I mean, look at these two guys. Which has a cold, and which is the zombie? Besides the whole "BRRRAAAAIIIIIINNNNSSS" thing, is there REALLY any difference?
The next thing you know, your co-workers become a lynch mob, wielding weapons of passive aggressive stares, loud sighs, disinfectant wipes, and repeated suggestions that “maybe you should take your sick ass to the doctor so they don’t bring this nastiness home and turn the rest of their family into zombie filth like you!”
Hoo-boy… Yes, it gets intense.
The older I get, the more aware of funk I become. I remember being in high school, helping my then boyfriend work on my car. We saw no problem with scarfing down sandwiches that had greasy, black fingerprints on the bread. “Grease? BAH! It’s only a little.” (You know, it only takes a little cyanide… Only a smidge of strychnine… Just sayin’. )
I feel kind of bad bringing up this next germy case… But it literally makes me hide my eyes and cower in the fetal position. A baby, or toddler, with two distinct, thick, green streams of snot (*WRETCH*) from each nostril down to the top lip. (*gag*) and the kid keeps LICKING THEIR TOP LIP!!!!!
At what point does a parent say, “ENOUGH! I am going to take a friggin’ tissue in my friggin’
hand and wipe this kid’s face.” (*GAG!!!*)
I literally had a very difficult time typing that AND swallowing my spit. It ain’t cool. There has got to be an intervention with the child snot licking.

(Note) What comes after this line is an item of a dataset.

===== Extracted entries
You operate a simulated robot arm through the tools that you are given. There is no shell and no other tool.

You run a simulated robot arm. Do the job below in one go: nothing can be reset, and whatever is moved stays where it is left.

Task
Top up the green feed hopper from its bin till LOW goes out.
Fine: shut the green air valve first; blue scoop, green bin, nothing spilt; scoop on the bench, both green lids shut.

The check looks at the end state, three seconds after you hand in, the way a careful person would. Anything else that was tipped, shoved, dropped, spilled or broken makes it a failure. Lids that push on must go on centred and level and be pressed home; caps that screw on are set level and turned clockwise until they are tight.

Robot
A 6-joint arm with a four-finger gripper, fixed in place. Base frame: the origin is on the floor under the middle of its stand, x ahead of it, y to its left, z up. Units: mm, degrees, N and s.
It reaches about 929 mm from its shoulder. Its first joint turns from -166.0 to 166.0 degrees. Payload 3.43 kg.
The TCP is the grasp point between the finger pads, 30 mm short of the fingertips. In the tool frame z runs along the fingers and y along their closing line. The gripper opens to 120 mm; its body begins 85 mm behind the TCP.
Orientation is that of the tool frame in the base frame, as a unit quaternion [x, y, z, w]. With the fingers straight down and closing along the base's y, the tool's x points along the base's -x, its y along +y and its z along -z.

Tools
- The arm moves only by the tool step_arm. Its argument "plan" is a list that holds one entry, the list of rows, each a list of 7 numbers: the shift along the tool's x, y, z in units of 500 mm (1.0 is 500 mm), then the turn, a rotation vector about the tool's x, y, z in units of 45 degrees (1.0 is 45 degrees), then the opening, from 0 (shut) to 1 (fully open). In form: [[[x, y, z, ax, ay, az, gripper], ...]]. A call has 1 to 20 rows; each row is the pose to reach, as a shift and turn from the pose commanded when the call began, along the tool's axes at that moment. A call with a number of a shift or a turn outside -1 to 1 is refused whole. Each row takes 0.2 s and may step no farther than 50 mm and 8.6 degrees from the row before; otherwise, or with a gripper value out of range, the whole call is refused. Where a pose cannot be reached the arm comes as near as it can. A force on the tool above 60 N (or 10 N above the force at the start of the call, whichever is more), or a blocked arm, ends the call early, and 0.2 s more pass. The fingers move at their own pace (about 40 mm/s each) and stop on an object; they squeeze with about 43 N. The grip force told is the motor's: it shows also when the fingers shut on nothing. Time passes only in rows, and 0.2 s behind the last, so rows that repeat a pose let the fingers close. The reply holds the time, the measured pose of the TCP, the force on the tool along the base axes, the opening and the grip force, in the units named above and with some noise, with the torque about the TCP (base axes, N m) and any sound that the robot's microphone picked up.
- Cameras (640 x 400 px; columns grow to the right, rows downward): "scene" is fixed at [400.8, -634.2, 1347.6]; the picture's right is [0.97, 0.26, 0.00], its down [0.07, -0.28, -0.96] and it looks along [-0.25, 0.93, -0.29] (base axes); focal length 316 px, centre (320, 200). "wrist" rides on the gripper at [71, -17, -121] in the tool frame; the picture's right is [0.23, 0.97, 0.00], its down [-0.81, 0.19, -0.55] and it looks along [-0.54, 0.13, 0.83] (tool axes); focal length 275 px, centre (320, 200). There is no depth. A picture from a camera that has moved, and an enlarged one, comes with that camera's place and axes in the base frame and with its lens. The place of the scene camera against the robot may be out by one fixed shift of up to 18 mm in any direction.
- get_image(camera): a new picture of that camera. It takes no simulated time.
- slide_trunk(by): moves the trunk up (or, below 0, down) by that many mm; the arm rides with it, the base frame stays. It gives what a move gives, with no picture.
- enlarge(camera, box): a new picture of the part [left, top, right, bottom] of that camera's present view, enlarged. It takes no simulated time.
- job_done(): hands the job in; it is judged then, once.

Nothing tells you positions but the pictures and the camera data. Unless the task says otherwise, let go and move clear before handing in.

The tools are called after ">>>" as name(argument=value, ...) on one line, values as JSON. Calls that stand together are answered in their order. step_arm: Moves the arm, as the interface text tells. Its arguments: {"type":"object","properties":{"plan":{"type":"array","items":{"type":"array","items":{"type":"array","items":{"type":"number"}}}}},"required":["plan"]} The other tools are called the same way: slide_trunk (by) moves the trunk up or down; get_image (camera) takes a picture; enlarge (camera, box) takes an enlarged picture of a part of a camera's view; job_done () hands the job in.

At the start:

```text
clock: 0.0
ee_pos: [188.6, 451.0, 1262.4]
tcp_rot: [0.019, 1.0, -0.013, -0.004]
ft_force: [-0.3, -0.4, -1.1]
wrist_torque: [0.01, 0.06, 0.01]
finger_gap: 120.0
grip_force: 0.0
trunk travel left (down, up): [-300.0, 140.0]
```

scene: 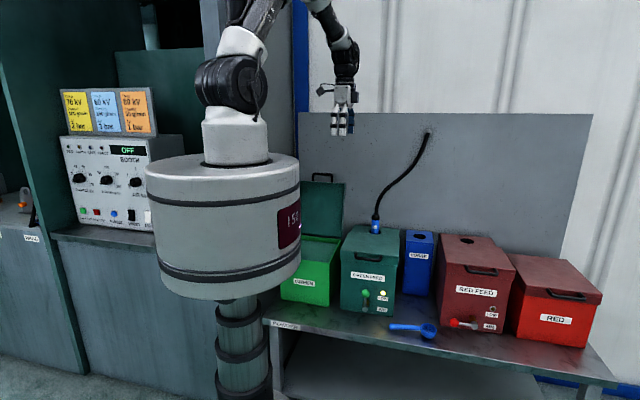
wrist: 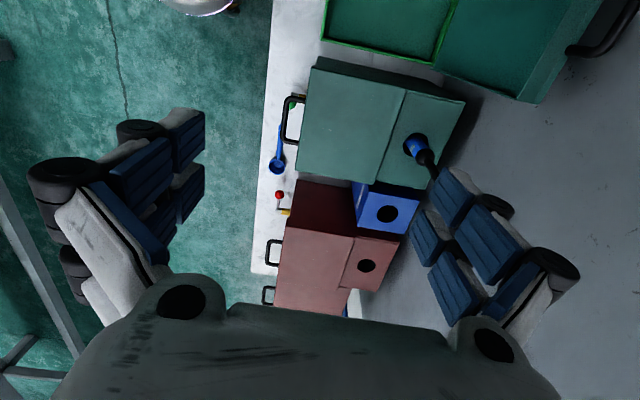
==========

Other moms say, “Oh please, like I can keep that from happening…”
Oh please… DO TRY. I managed to keep it off of my child’s face.
I think the War On Child Snot Licking should be a higher priority than the war on drugs. I’m
willing to bet that if you could look into each and every junkie’s past, way back into their infantile, and toddler years, we would find one consistency: Their mothers did not wipe their noses. I will bet you a quarter!